Goal: Output the data that follows exactly, line for line.

Data block:
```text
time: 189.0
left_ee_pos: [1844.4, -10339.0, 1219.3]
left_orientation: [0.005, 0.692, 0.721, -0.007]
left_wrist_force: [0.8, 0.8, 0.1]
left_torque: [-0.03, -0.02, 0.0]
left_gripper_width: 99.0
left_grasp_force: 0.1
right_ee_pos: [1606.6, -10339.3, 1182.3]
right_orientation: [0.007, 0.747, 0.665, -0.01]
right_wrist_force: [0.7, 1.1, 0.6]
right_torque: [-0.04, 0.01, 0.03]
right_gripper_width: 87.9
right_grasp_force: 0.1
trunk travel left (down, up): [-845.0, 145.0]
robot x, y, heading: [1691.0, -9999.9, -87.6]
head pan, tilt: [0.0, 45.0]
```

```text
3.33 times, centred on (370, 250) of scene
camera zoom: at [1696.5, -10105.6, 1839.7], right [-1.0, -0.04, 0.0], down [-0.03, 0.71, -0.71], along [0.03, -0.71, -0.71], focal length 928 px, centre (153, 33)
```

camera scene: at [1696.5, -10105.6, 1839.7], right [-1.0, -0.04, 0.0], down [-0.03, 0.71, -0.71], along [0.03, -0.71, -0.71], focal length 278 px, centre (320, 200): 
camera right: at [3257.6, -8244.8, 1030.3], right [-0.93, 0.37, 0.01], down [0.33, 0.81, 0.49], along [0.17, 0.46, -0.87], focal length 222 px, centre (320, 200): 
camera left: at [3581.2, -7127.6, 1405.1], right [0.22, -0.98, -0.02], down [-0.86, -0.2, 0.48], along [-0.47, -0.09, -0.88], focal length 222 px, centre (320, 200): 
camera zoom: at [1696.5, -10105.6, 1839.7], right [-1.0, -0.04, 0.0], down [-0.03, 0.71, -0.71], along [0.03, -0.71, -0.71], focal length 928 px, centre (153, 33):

Solution to the problem:
```text
time: 189.0
left_ee_pos: [1844.4, -10339.0, 1219.3]
left_orientation: [0.005, 0.692, 0.721, -0.007]
left_wrist_force: [0.8, 0.8, 0.1]
left_torque: [-0.03, -0.02, 0.0]
left_gripper_width: 99.0
left_grasp_force: 0.1
right_ee_pos: [1606.6, -10339.3, 1182.3]
right_orientation: [0.007, 0.747, 0.665, -0.01]
right_wrist_force: [0.7, 1.1, 0.6]
right_torque: [-0.04, 0.01, 0.03]
right_gripper_width: 87.9
right_grasp_force: 0.1
trunk travel left (down, up): [-845.0, 145.0]
robot x, y, heading: [1691.0, -9999.9, -87.6]
head pan, tilt: [0.0, 45.0]
```

```text
3.33 times, centred on (370, 250) of scene
camera zoom: at [1696.5, -10105.6, 1839.7], right [-1.0, -0.04, 0.0], down [-0.03, 0.71, -0.71], along [0.03, -0.71, -0.71], focal length 928 px, centre (153, 33)
```

camera scene: at [1696.5, -10105.6, 1839.7], right [-1.0, -0.04, 0.0], down [-0.03, 0.71, -0.71], along [0.03, -0.71, -0.71], focal length 278 px, centre (320, 200): 
camera right: at [3257.6, -8244.8, 1030.3], right [-0.93, 0.37, 0.01], down [0.33, 0.81, 0.49], along [0.17, 0.46, -0.87], focal length 222 px, centre (320, 200): 
camera left: at [3581.2, -7127.6, 1405.1], right [0.22, -0.98, -0.02], down [-0.86, -0.2, 0.48], along [-0.47, -0.09, -0.88], focal length 222 px, centre (320, 200): 
camera zoom: at [1696.5, -10105.6, 1839.7], right [-1.0, -0.04, 0.0], down [-0.03, 0.71, -0.71], along [0.03, -0.71, -0.71], focal length 928 px, centre (153, 33):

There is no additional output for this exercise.